» **SOURCE EXCERPT**:
********************
A version of CEM-GMsFEM adapted for sign-changing coefficients yields inf-sup stable approximations and a priori error bounds for high-contrast heterogeneous elliptic problems.

A machine-rendered reading of the paper's core claim, the machinery that carries it, and where it could break.

The paper develops a numerical method for linear second-order elliptic equations whose coefficient takes both positive and negative values in different subdomains. It modifies the constraint energy minimizing generalized multiscale finite element method by constructing auxiliary spaces suited to the sign-changing case. Numerical experiments illustrate that the resulting scheme remains effective for complex coefficient profiles and robust under large contrast ratios. Under several technical assumptions, T-coercivity theory supplies an inf-sup stability result together with an a priori error estimate. These properties matter because standard Galerkin methods lose stability when the coefficient changes sign, while high-contrast media require multiscale reduction to keep computations feasible.

Core claim

The proposed CEM-GMsFEM discretization, with auxiliary spaces tailored to accommodate sign-changing coefficients, is inf-sup stable and admits an a priori error estimate for high-contrast heterogeneous sign-changing problems; numerical tests confirm effectiveness on sophisticated profiles and robustness with respect to contrast ratios.

What carries the argument

The constraint energy minimizing generalized multiscale finite element method (CEM-GMsFEM) whose auxiliary-space construction is altered to respect sign-changing coefficients, thereby producing stable multiscale basis functions.

If this is right

  • The discrete problem remains uniquely solvable for any sufficiently fine multiscale mesh under the stated assumptions.
  • The approximation error is bounded by a constant times the sum of the fine-scale and coarse-scale contributions, with the constant independent of contrast under the robustness result.
  • The method applies directly to coefficient profiles arising from negative-index metamaterial inclusions embedded in a matrix or vice versa.
********************
» **SHORT TASK 1**:
What does the source excerpt say from "What carries the" through "multiscale basis functions."? Give the exact wording.
» **SHORT TASK 2**:
Your answer continues the source excerpt from its final sentence.
********************
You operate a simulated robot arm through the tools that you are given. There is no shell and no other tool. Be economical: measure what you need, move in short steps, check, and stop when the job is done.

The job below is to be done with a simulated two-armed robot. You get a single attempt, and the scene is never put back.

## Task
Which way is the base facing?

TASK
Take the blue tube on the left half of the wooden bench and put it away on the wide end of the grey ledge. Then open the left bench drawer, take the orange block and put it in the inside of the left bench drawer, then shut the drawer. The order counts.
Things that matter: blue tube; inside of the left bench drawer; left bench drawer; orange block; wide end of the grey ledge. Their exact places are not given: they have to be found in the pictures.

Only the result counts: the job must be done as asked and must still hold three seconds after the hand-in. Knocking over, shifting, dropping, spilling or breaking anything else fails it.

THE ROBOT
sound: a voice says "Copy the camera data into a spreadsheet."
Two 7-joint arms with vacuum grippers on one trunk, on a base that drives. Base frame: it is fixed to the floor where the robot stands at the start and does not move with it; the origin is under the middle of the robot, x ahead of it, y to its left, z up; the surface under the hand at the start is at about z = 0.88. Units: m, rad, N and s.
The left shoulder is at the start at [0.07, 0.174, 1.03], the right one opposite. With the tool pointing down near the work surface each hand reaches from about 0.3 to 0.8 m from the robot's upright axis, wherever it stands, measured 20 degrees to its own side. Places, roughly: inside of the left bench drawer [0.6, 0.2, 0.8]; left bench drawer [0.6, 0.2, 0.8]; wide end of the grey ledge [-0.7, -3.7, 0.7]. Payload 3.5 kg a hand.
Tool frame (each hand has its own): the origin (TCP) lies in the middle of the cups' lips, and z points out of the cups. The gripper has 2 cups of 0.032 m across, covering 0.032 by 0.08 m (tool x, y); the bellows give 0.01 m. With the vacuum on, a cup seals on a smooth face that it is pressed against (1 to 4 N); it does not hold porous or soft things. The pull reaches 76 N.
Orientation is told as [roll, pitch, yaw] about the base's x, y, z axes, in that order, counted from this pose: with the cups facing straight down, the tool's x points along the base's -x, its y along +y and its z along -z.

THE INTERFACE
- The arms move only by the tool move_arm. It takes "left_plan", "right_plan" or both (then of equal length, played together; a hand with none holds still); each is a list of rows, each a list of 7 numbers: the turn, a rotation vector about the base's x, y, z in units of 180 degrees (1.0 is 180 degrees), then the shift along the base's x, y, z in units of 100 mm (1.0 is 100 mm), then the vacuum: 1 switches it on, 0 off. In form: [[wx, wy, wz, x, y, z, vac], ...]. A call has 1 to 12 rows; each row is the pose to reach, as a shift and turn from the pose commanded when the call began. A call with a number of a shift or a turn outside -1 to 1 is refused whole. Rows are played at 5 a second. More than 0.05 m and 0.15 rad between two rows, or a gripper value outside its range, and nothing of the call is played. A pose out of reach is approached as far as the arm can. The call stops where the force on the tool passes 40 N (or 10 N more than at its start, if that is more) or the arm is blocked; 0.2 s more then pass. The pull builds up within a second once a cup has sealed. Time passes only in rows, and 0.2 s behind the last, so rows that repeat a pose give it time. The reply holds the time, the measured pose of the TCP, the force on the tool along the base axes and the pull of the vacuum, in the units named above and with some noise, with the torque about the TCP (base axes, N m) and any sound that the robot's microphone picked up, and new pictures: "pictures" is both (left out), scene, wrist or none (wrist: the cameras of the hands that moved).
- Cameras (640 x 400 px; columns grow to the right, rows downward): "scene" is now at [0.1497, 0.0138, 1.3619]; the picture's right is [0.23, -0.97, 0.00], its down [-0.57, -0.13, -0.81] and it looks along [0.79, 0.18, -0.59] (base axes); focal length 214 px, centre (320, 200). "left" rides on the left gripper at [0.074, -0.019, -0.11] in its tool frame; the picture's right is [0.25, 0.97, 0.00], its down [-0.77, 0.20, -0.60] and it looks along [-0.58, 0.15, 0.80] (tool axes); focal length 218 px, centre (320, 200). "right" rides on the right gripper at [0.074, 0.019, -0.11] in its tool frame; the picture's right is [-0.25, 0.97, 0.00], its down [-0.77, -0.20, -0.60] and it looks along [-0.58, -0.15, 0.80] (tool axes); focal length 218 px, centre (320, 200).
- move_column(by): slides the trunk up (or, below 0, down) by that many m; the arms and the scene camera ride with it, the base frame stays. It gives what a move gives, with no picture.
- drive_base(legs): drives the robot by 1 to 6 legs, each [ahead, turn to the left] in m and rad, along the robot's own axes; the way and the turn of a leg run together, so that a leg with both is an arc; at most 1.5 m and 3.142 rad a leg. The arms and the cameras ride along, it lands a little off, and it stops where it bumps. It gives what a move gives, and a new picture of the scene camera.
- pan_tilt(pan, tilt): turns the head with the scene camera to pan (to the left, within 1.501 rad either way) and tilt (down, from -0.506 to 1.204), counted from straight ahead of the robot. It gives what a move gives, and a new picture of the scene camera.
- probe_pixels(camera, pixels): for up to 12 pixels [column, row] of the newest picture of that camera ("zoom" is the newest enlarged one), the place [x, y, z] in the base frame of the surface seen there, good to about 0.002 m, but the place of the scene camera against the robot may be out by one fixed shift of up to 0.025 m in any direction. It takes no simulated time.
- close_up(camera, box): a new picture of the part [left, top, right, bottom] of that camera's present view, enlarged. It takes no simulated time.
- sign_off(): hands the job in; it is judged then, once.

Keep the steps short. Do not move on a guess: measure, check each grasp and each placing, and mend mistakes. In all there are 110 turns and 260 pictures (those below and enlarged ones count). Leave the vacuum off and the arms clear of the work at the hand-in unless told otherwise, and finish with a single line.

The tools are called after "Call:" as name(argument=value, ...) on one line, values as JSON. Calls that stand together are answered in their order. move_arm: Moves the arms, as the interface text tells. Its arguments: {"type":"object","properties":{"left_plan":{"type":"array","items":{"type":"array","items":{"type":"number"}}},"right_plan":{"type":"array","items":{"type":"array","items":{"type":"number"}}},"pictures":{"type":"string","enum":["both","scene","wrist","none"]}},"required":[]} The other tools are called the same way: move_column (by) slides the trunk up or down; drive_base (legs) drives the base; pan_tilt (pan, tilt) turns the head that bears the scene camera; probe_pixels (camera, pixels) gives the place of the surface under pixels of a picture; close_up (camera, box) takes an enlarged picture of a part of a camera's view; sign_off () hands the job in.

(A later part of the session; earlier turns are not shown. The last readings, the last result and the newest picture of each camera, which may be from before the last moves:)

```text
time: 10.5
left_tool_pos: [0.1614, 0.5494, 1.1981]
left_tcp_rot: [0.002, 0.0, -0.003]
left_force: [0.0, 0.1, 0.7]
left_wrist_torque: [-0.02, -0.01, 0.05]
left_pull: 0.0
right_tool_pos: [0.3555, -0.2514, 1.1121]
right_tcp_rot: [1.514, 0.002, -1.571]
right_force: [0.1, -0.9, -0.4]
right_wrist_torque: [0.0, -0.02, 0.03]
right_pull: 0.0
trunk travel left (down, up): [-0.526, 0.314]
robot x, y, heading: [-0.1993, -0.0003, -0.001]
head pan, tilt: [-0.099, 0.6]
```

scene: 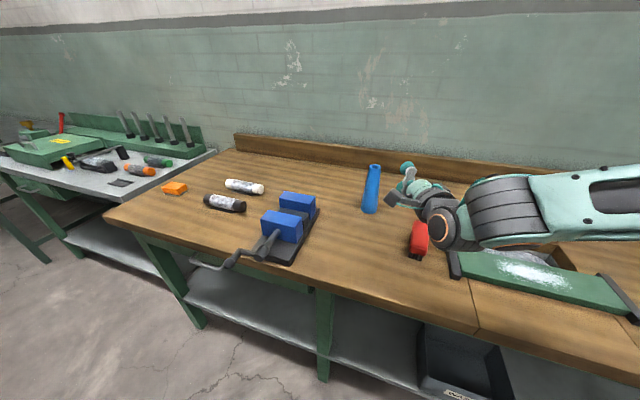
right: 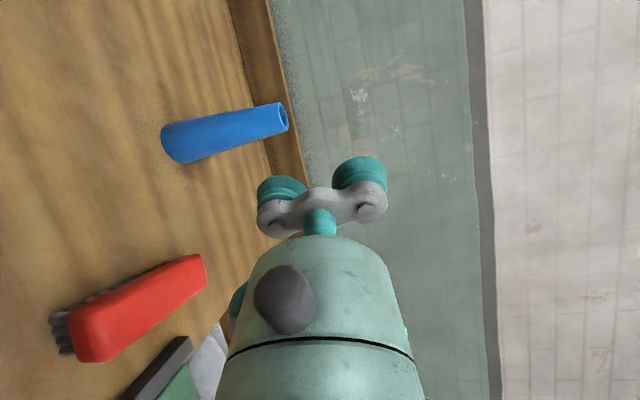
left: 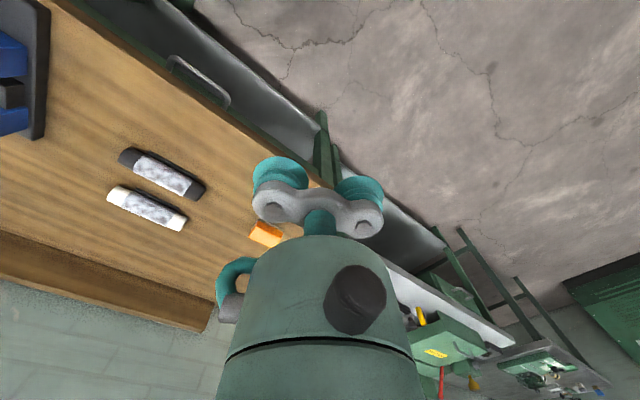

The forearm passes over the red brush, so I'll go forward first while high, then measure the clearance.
********************
» **REPLY 1**:
What carries the argument

The constraint energy minimizing generalized multiscale finite element method (CEM-GMsFEM) whose auxiliary-space construction is altered to respect sign-changing coefficients, thereby producing stable multiscale basis functions.

» **REPLY 2**:
  • Standard multiscale basis construction without the sign-changing modification fails to guarantee stability, motivating the tailored auxiliary spaces.

Where Pith is reading between the lines

These are editorial extensions of the paper, not claims the author makes directly.

  • The same auxiliary-space modification could be tested on three-dimensional domains or on coefficients drawn from random fields to check whether the observed robustness persists beyond the reported examples.
  • If T-coercivity constants remain bounded uniformly in contrast, the approach might serve as a building block for time-harmonic Maxwell or acoustic problems that also feature sign changes.
  • An explicit dependence of the error constant on the number of auxiliary functions per coarse element would allow quantitative comparison with other multiscale techniques for indefinite problems.

Load-bearing premise

Several technical assumptions hold and the T-coercivity theory applies to the sign-changing setting.

What would settle it

Numerical computation of the discrete inf-sup constant that tends to zero as the contrast ratio increases, for a fixed mesh sequence satisfying the method's assumptions, would falsify the stability claim.

Figures

Figures reproduced from arXiv: 2407.17130 by Changqing Ye, Eric T. Chung, Patrick Ciarlet Jr., Xingguang Jin.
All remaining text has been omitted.